The XP-Pen Star G640 Sketch is XP-Pen’s newest screen-less tablet made to compete directly with Wacom’s low-end Intuos series tablets (aka Intuos Draw/Art/Photo/Comic). It is extremely minimalistic and makes you feel certain that you are not paying for anything aside from the features you asked for.

The XP-Pen G640 caught my eye because it offers basically the exact same capabilities as a Wacom Intuos for only 40 USD. (It’s 30 USD on https://www.amazon.com/StarG640-Ultrathin-Graphics-Battery-free-pressure/dp/B078YR2MTF , but I bought it for 40 USD off the XP-Pen Store.)
What this means is that if it’s as good as its specifications show, it will be the lowest priced tablet with a battery-free pen and an acceptable drawing area size. It will be the perfect “go-to” tablet for any beginner who just wants to give digital art a test run but doesn’t want to pay Wacom’s 80 USD entry price, or even experienced users who want to replace their Wacom Intuos!
How good is this tablet?
Design and build quality: Pretty good.
Tablet drivers: Quite good!
Drawing experience: Quite satisfactory!

Overall: A really good buy for 40 USD!

My verdict:
However! If you can spare a bit more money for your first tablet, then I would still recommend going with a tablet that has a larger drawing area. My opinion is that this tablet is best considered when you aren’t sure whether you will continue digital art or not, and you don’t want to make a bigger investment when it may end up going to waste.
-If you are experienced with tablets, you probably only want to buy the XP-Pen Star G640 if it is the size you are used to.

Important specifications
Active Area: 6 x 4 inches
Pen Type: Battery-free
Pen Buttons: 2 side buttons, no eraser
Pen Pressure: 8192
Pen Tilt Sensitivity: None
Expresskeys: None
Multi-touch: None

What’s in the box?
The tablet is literally just a drawing surface with nothing else to it. The top section of the tablet is thicker than the drawing area, but I assume this is necessary to fit the electronics inside.
The surface of the tablet has a fairly rough texture which grip your pen nib a fair bit. Because it’s very rough, your pen nib can wear quite quickly if you leave the pen pressure at the default setting. If you change the pen pressure settings, then the nib wear will decrease drastically. I will cover that in the Tablet Drivers section.

Although the surface of the tablet is quite rough, it is made of a very tough plastic so it does not scratch easily at all.
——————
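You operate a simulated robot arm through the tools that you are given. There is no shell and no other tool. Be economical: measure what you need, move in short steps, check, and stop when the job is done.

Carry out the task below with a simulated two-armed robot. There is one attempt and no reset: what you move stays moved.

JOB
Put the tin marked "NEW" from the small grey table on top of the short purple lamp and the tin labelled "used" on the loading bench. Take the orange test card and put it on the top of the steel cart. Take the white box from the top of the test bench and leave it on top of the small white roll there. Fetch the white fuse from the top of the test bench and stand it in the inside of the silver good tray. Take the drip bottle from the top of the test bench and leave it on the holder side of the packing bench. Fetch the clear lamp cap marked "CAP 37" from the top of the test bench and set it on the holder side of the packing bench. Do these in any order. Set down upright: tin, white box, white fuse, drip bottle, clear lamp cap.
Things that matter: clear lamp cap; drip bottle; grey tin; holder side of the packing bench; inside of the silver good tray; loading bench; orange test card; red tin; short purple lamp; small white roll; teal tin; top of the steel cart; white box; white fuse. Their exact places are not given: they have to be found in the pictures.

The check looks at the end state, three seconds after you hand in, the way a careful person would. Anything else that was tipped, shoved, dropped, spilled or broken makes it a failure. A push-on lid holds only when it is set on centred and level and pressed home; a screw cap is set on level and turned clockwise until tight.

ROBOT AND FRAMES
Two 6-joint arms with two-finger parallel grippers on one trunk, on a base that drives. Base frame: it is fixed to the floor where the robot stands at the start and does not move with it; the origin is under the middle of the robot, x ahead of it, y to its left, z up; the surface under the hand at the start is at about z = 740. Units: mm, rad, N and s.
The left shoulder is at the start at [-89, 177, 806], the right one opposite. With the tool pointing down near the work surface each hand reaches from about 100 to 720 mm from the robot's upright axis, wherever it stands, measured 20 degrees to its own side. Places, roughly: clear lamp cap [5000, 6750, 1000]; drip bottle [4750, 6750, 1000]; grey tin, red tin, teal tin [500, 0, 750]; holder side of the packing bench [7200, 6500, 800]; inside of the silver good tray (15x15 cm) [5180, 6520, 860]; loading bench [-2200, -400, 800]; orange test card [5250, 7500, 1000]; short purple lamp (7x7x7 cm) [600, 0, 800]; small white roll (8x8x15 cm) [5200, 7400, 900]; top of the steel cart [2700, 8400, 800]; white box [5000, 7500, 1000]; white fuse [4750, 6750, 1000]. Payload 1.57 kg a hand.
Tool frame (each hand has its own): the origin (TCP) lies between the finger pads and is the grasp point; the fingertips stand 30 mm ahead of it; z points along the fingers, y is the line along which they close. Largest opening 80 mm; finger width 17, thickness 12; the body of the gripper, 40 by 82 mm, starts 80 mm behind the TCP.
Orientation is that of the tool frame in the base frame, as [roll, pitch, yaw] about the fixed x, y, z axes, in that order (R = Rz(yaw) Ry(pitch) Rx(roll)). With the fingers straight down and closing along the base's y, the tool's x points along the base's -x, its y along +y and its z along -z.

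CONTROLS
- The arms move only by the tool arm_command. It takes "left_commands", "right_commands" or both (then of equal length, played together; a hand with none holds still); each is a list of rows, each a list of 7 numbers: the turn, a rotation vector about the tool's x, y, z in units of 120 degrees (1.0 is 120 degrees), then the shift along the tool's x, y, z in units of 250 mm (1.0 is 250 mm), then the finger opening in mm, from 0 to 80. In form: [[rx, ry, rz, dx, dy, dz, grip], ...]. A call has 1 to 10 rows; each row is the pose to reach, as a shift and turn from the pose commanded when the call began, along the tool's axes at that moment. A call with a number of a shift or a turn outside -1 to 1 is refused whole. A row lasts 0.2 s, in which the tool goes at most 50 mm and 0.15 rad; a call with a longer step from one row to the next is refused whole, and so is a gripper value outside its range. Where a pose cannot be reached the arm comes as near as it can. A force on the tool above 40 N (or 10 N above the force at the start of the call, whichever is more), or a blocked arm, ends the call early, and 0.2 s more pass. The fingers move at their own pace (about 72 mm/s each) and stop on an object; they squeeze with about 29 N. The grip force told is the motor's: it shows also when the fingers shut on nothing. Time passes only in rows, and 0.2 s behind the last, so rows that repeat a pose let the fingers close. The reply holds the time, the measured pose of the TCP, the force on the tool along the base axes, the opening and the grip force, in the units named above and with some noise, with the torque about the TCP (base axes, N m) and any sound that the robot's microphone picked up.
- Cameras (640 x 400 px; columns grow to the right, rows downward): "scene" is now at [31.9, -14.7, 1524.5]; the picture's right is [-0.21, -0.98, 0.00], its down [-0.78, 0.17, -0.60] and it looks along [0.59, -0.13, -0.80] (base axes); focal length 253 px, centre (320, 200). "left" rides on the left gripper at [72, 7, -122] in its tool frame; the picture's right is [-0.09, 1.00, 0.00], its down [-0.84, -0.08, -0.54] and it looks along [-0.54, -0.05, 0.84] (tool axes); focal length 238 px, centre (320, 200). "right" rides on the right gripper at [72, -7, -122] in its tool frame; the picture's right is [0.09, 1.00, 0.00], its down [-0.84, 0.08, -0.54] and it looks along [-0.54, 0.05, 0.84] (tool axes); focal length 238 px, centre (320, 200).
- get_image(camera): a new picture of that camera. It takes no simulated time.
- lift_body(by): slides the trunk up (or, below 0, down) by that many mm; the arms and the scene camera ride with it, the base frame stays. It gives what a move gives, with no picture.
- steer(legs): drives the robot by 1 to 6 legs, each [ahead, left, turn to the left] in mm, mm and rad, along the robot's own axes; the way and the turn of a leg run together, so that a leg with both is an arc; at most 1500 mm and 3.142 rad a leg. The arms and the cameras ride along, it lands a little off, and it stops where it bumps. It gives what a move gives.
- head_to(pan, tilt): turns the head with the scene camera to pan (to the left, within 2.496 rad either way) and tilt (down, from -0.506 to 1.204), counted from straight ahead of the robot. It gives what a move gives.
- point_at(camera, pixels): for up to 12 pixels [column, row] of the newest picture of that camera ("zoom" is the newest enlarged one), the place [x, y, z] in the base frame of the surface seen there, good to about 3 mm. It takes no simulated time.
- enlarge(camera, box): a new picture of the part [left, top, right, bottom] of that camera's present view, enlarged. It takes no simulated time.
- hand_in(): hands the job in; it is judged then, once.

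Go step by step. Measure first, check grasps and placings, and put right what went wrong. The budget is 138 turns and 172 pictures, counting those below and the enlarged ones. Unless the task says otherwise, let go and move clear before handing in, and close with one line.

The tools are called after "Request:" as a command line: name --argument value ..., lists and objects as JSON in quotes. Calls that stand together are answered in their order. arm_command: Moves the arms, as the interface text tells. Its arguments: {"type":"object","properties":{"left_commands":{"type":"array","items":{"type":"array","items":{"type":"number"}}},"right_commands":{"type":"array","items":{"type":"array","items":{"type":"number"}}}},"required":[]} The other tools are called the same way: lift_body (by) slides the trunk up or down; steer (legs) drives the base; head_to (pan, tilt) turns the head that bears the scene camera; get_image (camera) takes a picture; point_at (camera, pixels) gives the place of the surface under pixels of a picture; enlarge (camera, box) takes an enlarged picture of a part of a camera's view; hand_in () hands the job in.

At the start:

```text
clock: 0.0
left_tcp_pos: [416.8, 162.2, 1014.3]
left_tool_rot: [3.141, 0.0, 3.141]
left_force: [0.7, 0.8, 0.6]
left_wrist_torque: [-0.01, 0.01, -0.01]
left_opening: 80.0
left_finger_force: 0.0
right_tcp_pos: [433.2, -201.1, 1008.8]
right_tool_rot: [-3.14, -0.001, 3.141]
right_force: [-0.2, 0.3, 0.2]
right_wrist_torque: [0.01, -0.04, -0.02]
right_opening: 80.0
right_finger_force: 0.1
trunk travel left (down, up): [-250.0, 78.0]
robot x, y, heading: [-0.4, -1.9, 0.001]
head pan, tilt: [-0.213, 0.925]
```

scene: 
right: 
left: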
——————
There are no worn out areas even after spending two whole days drawing on it, and I was even being quite heavy-handed with my pen pressure.

The texture of the surface is quite close to the paper-like feeling of the Wacom Intuos, but it is not quite the same as it has a slightly more plastic-y feel to it. However, it does not feel bad to draw on at all.
The back of the tablet has four rubber feet and the usual information sticker. The rubber feet do a good enough job of holding the tablet in place.
The edges aren’t rounded like other tablets, but the tablet is so flat with its advertised 2mm thickness that you can actually use it comfortably even with your hand half off of the tablet!
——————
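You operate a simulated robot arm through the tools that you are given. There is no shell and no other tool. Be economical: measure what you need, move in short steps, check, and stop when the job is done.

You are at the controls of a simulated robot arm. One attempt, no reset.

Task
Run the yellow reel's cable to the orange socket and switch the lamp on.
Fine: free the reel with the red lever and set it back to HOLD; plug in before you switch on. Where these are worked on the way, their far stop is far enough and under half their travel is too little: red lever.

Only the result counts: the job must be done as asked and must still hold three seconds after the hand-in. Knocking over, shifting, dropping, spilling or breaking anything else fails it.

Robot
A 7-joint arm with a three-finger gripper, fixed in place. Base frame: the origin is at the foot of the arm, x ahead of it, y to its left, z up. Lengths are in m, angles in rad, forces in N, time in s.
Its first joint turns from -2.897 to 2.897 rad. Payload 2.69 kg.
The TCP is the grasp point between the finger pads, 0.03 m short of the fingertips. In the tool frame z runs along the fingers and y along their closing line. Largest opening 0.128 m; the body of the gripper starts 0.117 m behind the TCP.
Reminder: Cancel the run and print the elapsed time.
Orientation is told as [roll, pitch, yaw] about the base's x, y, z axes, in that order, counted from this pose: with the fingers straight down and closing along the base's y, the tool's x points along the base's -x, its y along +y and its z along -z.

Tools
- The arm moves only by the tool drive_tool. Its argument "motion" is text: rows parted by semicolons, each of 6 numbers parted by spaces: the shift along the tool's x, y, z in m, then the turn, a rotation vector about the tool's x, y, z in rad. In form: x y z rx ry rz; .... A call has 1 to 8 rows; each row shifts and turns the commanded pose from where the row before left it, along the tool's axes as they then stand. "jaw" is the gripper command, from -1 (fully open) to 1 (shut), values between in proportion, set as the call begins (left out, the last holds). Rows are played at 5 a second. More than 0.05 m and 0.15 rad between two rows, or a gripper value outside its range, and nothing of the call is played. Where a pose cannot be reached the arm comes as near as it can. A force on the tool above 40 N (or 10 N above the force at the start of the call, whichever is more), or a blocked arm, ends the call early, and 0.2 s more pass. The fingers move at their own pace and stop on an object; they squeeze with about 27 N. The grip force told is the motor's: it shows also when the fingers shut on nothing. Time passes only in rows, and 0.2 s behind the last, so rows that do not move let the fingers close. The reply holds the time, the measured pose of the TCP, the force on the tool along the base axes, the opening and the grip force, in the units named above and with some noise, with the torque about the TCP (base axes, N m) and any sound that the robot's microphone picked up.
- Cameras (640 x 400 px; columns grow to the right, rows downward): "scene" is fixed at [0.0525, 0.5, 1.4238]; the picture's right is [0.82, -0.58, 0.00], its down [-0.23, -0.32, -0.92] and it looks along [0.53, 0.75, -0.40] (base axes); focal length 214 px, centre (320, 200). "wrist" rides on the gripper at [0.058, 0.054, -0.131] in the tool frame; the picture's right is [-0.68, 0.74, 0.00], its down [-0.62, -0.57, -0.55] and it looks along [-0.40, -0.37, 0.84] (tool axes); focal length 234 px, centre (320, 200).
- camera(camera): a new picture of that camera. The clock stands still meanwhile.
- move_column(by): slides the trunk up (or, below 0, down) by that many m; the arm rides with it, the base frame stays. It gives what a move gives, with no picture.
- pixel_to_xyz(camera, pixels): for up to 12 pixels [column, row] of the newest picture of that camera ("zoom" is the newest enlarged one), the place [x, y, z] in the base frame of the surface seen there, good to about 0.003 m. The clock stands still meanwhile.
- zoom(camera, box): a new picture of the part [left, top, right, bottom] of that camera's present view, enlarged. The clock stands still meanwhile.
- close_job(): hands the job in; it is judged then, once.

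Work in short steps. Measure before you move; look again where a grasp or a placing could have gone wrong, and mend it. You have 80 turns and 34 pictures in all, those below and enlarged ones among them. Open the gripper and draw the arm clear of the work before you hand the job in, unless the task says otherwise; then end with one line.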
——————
The edges don’t look like the cleanest edges you can find, but they don’t affect your drawing experience at all.
When you hear about the 2mm thickness of the tablet, you’ll most likely wonder “won’t it break easily if it’s that thin?”
But not to worry! The tablet is actually extremely sturdy, and when doing a twist test (where you hold both sides and twist), it actually feels even tougher and more solid than the Wacom Intuos Draw, which is quite a big surprise considering how much thicker the Wacom is in comparison.
This tablet is extremely minimalistic and does not have any shortcut buttons. This is a good sign because it means you’re not paying extra for some shortcut buttons you’re most likely not going to use.
The cable port is at the top right of the tablet. There is no special groove around the cable port unlike with the Wacom Intuos, so you can use any Micro-USB cable you have if you lose the included one, but I suggest at least using a good one if you’re going to do that.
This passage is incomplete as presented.